§ **Source text**:
-=-=-
Preliminary Results of a Randomized Study of Tamoxifen Alone or Tamoxifen and Breast Radiation in Women over 50 Years of Age with T1/2 N0 Disease

Ryan Smith, MD
University of Pennsylvania Cancer Center
Last Modified: November 6, 2001

Presenter: A. Fyles
Presenter's Affiliation: Princess Margaret Hospital
Type of Session: Scientific


  • The standard of care for women with invasive breast cancer who were treated with lumpectomy is adjuvant radiation therapy and tamoxifen in patients with ER (+) tumors with no contraindications.
  • This is a study investigating the elimination of radiation therapy and treating patients (>50 years old with T1/2N0 disease) with tamoxifen alone.
  • The rationale for breast irradiation after lumpectomy is a decreased relapse with modest toxicity.
  • The rationale for treating patients with tamoxifen alone is that the majority will not relapse and patients can be spared radiation therapy.

    Materials and Methods

  • 760 women were randomized to either tamoxifen 20 mg/d alone or tamoxifen 20 mg/d with adjuvant radiation therapy.
  • Radiation was given using tangential fields 40 Gy in 16 fractions followed by a boost of 12.5 Gy/5 fractions to the tumor bed.
  • All were pT1-2, with negative axillary nodes, ER/PR (+) or unknown
  • Median age was 68 years
  • 636 patients had T1 tumors, 131 had T2 tumors
  • Median follow up of 34 months


  • Overall ipsilateral breast relapse rate was 3% (0.3% in the tamoxifen + radiation group and 6% in the tamoxifen alone group, p=.0009)
  • Overall DFS was 91% (94% in the tamoxifen + radiation group and 89% in the tamoxifen alone group)
  • There was no difference in distant relapse or OS (94.7% vs 92.8%)

    Author's Conclusions

  • Tamoxifen + radiation results in a significantly lower rate of breast relapse than tamoxifen alone
  • There was a trend toward a difference in DFS, though by the study's definition, this did not reach statistical significance.
  • Longer follow-up is needed to determine long term breast control rate after salvage therapy.
  • A low risk group for breast relapse is yet to be determined.

    Clinical/Scientific Implications
    This study supports the use of routine breast irradiation even in those patients who have a low risk of relapse (i.e.-older patients, ER (+), T1-2N0). These resluts are early, with a low number of events, so the extent of the difference is yet to be seen. However, these results mirror those of the EORTC, which also showed a larger relapse rate in those patients not irradiated.
-=-=-
§ **Problem description**:
Cite the source text exactly. Begin with "Materials and Methods" and finish with "(94.7% vs 92.8%)".

§ **Dataset excerpt**:
-=-=-
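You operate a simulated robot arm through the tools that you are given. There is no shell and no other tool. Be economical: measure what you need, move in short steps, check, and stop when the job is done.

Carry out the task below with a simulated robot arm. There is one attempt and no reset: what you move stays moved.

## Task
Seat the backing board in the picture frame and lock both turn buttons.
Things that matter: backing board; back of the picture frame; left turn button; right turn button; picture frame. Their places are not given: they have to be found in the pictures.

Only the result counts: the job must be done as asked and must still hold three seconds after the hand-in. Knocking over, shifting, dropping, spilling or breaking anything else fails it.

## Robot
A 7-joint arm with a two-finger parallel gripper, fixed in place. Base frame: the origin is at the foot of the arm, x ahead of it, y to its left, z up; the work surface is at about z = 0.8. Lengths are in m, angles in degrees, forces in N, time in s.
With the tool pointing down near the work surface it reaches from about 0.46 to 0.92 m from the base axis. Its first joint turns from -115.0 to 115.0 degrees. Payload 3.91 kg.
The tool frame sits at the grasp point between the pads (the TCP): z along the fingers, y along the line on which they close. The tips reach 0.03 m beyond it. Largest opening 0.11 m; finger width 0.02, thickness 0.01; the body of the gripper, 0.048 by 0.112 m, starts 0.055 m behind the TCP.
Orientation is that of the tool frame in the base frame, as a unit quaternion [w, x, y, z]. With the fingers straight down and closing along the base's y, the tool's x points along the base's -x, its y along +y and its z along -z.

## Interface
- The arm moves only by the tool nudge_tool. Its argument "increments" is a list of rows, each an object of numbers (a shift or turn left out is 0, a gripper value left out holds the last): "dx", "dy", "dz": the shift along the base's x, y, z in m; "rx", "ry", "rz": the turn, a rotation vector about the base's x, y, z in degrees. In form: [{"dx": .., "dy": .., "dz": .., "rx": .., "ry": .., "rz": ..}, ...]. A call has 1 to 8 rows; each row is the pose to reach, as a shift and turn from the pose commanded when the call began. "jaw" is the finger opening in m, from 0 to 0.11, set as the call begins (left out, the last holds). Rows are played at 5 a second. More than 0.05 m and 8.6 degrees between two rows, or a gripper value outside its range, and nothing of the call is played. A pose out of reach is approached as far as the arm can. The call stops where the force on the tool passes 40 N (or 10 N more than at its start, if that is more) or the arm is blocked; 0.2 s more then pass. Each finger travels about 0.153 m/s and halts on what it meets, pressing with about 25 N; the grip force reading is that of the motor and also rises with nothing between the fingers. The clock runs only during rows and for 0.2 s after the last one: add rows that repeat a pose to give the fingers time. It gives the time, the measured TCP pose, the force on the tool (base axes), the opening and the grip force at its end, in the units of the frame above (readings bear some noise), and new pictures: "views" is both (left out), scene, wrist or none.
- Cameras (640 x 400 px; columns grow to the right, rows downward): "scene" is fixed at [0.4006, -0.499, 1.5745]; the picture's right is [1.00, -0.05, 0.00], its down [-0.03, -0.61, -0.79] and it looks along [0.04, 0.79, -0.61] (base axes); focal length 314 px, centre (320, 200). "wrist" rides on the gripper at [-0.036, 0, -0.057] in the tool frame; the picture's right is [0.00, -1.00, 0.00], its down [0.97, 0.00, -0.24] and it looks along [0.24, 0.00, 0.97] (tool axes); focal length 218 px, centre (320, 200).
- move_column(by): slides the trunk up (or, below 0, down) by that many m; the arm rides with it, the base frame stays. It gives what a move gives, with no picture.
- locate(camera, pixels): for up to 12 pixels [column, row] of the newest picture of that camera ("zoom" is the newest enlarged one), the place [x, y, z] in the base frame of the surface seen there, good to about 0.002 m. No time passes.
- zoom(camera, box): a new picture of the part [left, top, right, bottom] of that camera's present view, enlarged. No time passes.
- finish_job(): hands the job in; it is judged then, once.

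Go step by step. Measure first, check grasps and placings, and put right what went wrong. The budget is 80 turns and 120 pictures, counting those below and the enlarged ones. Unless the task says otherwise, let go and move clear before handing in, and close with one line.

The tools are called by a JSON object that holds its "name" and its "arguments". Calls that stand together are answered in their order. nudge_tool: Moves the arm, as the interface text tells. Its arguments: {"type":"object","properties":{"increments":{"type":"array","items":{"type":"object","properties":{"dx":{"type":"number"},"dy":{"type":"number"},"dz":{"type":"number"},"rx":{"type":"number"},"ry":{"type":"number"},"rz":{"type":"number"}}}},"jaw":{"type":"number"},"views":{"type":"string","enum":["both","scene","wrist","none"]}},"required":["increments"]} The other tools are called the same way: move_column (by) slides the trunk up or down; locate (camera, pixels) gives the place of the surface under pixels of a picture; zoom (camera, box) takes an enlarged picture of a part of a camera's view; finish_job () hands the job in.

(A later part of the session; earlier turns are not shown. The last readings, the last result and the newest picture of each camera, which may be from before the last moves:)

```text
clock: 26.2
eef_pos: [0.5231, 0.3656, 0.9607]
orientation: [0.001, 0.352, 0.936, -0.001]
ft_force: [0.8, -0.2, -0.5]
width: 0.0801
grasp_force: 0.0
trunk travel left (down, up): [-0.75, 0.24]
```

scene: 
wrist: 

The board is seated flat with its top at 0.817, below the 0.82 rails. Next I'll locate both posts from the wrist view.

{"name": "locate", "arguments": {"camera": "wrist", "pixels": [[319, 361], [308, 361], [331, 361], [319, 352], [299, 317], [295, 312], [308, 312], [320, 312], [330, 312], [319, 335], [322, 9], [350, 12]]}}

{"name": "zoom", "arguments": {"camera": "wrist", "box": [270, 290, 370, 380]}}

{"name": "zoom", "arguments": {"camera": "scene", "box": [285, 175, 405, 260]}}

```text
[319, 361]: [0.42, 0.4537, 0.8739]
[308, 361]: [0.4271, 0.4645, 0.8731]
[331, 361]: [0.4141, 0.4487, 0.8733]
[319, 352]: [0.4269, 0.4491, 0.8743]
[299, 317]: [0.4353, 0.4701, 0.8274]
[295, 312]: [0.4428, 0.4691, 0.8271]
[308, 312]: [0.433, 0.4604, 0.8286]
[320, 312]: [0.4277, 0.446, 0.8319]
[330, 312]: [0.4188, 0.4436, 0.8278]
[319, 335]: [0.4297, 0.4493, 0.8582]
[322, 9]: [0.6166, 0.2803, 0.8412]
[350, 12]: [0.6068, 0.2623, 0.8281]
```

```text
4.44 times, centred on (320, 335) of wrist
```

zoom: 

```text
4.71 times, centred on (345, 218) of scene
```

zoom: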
-=-=-
§ **Expected answer**:
Materials and Methods

  • 760 women were randomized to either tamoxifen 20 mg/d alone or tamoxifen 20 mg/d with adjuvant radiation therapy.
  • Radiation was given using tangential fields 40 Gy in 16 fractions followed by a boost of 12.5 Gy/5 fractions to the tumor bed.
  • All were pT1-2, with negative axillary nodes, ER/PR (+) or unknown
  • Median age was 68 years
  • 636 patients had T1 tumors, 131 had T2 tumors
  • Median follow up of 34 months


  • Overall ipsilateral breast relapse rate was 3% (0.3% in the tamoxifen + radiation group and 6% in the tamoxifen alone group, p=.0009)
  • Overall DFS was 91% (94% in the tamoxifen + radiation group and 89% in the tamoxifen alone group)
  • There was no difference in distant relapse or OS (94.7% vs 92.8%)